Remember a few weeks ago when Senator Arlen Specter asked Obama the following:
The first part of my question is, would you support more effective remedies to allow injured parties -- unions which lose jobs, companies which lose profits -- by endorsing a judicial remedy, if not in U.S. courts perhaps in an international court, and eliminate the aspect of having the ITC decisions overruled by the President -- done four times in 2003 to 2005, at a cost of a tremendous number of jobs on the basis of the national interest. ...
I was a little confused about which "international courts" he wanted to get involved, but perhaps a proposal he made last week clarifies some of his concerns (although the specific point about the President overruling the ITC may not be relevant here):
Because current administrative remedies have not been consistently and effectively enforced, I am introducing private right of action legislation to enforce the law.
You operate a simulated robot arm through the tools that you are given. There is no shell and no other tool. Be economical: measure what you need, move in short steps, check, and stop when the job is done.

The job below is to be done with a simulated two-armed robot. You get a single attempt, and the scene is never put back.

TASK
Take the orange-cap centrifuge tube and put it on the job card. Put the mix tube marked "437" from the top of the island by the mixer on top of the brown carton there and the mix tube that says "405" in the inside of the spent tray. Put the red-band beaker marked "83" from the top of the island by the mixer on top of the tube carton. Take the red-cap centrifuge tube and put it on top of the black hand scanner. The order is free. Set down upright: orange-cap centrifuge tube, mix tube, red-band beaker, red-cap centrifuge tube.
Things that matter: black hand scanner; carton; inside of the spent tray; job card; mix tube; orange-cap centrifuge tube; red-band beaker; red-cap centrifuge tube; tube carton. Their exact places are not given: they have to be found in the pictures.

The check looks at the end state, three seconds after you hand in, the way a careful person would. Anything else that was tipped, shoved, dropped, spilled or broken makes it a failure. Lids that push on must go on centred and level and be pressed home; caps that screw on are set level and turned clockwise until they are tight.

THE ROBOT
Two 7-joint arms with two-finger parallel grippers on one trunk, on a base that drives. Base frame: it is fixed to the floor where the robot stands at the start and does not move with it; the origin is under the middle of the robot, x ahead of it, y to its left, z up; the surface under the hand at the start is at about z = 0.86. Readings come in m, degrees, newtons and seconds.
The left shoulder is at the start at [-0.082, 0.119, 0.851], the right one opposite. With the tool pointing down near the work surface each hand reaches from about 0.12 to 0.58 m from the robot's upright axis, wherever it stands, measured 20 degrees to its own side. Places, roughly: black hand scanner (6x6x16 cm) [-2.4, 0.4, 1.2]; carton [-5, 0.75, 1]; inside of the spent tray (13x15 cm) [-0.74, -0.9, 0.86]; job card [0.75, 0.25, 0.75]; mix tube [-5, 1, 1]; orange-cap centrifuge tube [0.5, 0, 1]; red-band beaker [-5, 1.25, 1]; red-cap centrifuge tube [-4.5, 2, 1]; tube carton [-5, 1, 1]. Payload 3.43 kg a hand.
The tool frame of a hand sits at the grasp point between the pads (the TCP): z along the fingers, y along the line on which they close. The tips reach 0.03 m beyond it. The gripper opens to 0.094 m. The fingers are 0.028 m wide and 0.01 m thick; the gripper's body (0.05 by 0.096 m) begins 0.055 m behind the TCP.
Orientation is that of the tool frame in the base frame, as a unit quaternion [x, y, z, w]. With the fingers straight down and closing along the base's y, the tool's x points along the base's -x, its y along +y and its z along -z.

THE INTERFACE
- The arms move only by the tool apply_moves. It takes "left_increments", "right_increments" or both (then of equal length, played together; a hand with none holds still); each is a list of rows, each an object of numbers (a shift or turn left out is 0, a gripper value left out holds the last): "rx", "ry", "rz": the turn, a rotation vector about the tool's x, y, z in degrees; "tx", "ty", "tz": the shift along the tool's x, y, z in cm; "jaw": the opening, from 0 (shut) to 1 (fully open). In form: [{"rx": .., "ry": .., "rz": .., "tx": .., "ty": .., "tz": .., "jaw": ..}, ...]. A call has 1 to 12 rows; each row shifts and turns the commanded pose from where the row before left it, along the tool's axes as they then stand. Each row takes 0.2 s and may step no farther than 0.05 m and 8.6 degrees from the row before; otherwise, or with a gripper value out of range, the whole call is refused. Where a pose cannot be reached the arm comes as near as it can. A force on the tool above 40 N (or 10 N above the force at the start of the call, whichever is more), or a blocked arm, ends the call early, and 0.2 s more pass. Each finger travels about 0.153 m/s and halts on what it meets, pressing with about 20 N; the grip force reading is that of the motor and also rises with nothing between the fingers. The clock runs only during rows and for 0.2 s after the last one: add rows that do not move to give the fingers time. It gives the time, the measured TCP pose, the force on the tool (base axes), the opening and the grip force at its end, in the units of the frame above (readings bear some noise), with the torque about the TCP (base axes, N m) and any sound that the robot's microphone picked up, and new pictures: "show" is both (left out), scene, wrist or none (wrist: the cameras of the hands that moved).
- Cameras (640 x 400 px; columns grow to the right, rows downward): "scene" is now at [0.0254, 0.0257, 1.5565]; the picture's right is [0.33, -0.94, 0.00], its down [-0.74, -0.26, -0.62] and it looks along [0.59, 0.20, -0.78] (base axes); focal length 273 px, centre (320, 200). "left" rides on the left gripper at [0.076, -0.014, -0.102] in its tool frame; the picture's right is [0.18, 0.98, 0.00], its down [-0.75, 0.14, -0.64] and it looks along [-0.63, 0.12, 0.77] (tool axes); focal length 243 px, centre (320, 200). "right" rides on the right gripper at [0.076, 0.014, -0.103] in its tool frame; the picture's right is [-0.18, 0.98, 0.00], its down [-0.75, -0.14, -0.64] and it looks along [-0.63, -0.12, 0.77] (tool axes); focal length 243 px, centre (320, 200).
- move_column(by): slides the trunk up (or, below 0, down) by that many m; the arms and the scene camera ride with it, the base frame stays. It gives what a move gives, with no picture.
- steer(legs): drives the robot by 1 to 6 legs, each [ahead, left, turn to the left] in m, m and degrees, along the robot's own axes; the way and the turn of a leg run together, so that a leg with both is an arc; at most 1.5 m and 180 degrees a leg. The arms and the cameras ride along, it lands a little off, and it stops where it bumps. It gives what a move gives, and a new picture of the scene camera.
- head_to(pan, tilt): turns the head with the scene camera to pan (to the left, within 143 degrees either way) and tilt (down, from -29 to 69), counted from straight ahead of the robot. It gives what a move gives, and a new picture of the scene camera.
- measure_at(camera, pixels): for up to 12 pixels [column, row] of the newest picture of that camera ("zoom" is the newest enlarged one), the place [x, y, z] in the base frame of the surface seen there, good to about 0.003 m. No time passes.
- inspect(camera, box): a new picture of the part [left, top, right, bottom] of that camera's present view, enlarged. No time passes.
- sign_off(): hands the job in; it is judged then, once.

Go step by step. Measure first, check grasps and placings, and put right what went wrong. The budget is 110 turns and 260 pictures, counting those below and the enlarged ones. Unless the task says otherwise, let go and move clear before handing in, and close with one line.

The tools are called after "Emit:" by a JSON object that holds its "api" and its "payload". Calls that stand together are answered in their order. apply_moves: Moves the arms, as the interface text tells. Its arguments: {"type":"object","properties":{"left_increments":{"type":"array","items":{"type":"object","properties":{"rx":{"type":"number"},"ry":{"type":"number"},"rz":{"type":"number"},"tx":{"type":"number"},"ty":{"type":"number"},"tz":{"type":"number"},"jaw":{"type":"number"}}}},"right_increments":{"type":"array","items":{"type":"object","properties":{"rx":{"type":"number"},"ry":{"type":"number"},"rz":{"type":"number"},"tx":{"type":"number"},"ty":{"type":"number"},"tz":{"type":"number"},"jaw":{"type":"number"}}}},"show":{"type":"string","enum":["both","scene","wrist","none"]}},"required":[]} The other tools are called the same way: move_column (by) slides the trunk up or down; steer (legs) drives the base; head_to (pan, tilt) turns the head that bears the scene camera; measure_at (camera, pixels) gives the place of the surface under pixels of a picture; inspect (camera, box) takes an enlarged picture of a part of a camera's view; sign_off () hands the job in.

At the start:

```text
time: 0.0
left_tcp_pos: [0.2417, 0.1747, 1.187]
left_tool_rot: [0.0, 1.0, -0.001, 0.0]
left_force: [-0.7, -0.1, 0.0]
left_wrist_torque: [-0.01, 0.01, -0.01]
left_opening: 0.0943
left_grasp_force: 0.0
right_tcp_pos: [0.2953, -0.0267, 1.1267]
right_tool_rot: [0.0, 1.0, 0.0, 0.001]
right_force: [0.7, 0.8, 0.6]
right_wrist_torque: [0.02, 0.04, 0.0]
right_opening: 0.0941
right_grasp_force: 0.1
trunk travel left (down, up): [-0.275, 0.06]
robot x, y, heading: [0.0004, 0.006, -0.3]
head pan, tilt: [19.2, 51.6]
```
My legislation would allow petitioners to choose between the ITC and their local U.S. district court for the injury determination phase of their investigation. Doing so gives injured domestic producers the opportunity as private plaintiffs to control the litigation in seeking enforcement of our trade laws. If injury is found, U.S. Customs and Border Protection would then assess duties on future importation of the article in question. The legal standard for determining dumping margins, established by the Commerce Department, would remain unchanged.
This legislation is similar to legislation I have introduced as far back as 1982 when I originally sought injunctive relief. But this bill has been modified to comply with World Trade Organization rules.
In December 2004, the United States took action to comply with WTO rulings on the Antidumping Act of 1916 which provided a private cause of action and criminal penalties for dumping by prospectively repealing the act. The United States also took action in February 2006 to comply with WTO rulings on the Continued Dumping and Subsidy Offset Act which requires the distribution of collected antidumping and countervailing duties to petitioners and interested parties in the underlying trade proceedings. In both cases, the WTO panel found that U.S. law allowed an impermissible specific action against dumping and subsidization.
The legislation I introduce today has been adapted to these changes in law and allows for a determination of injury in accordance with our international obligations. Aggressive policy measures, such as this legislation, are necessary to prevent foreign producers--China in particular--from causing a major crisis for our domestic producers.
In a nutshell, it seems that he wants anti-dumping/countervailing duty petitioners to have the option to bring the injury part of the case to a U.S. court, as opposed to the ITC, with the normal injury standards still applying. I suppose the thinking is that the ITC hasn't been tough enough with enforcement.
Is there really any reason to think that federal courts would be tougher? I suppose one key point is that companies would be able to go to their "local U.S. district court." Presumably the thinking is that some local favoritism would help achieve a positive result for the domestic industry.
At first glance, I don't see anything in the AD or SCM Agreements that prohibits this approach. As long as the district courts follow the relevant WTO rules, it should be OK. I suppose there could be an argument that it is problematic to shift decision-making to local authorities with a specific goal of getting a greater number of affirmative determinations (i.e., determinations that injury exists). And if the decisions that result turn out to exhibit a pattern of bias, that would also be a problem, although I'm not sure you could condemn the whole process on that basis (you may have to go after individual decisions).
I have no idea whether this proposed law has any real chance of passing.